◆ Actions to take
(A) Copy the part of the excerpt provided from the words "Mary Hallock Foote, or" through the words "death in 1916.".
(B) How does the excerpt provided go on? Write the next part.

## Begin Supplied data

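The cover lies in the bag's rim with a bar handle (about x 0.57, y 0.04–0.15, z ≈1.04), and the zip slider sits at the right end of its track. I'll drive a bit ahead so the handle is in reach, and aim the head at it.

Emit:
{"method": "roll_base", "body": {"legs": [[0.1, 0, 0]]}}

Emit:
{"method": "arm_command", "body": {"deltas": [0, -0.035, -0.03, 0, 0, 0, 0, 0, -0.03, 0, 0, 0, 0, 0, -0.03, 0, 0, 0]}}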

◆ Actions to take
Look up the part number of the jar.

## End Supplied data
## Begin Excerpt provided

Mary Hallock Foote, or “Molly” as she was called, was a female writer and artist who lived in Leadville for just a few years but who wrote about the Cloud City numerous times.

Molly was born in 1847 in the state of New York. Raised by Quaker parents, she attended the Cooper Institute School for Design for women in New York City. This is where she met the woman who, some say, was the love of her life, Helena deKay Gilder. When finished with school, the two never lived in the same area, but through their letters, they stayed connected until Gilder’s death in 1916.

During the 1870s, Molly worked as an illustrator, providing drawings for Henry Wadsworth Longfellow, the Alcotts and Bret Harte. In 1872 she met Arthur De Wint Foote. Molly and Arthur finally married on Feb. 9, 1876.

She began writing about her experiences in the West where Arthur traveled to develop his career, first at the New Almaden Mine in California.

## End Excerpt provided

◆ The responses
(A)
Mary Hallock Foote, or “Molly” as she was called, was a female writer and artist who lived in Leadville for just a few years but who wrote about the Cloud City numerous times.

Molly was born in 1847 in the state of New York. Raised by Quaker parents, she attended the Cooper Institute School for Design for women in New York City. This is where she met the woman who, some say, was the love of her life, Helena deKay Gilder. When finished with school, the two never lived in the same area, but through their letters, they stayed connected until Gilder’s death in 1916.

(B)
With the great interest in the West at that time, Molly’s writing proved popular, especially with Eastern readers. The family moved often: from San Jose, California, to Deadwood, South Dakota, to Leadville, where she arrived in the summer of 1879 when Leadville was experiencing its silver boom. They settled in a small cabin at 216 W. Eighth St., which at the time was considered outside the town.

Although Leadville was a wild town at that time — Molly was unable to go outdoors alone after dark — she enjoyed her time in the city. She and her husband made friends with and entertained the young mining engineers and their families in Leadville. One summer, the Foote family took a cabin at Twin Lakes where Molly enjoyed the wildflowers and the sunset over the mountains from a hammock on her cabin porch.

Although the Footes left Leadville in 1881, much of Molly’s writing was based upon her Leadville days.

The family experienced some hard times, and Molly became the chief breadwinner through her writing. They spent a dozen years in Boise, Idaho, which is where Molly finished her first novel, “The Led Horse Claim,” a romance set in Leadville that enhanced her popularity as a writer. Her husband struggled to stay employed, and in 1899 was finally offered a permanent position in California.

Molly and Arthur would live into the 1930s (she died June 25, 1938), eventually enjoying greater financial security. Molly finally turned to writing her memoirs although they were not published for many years.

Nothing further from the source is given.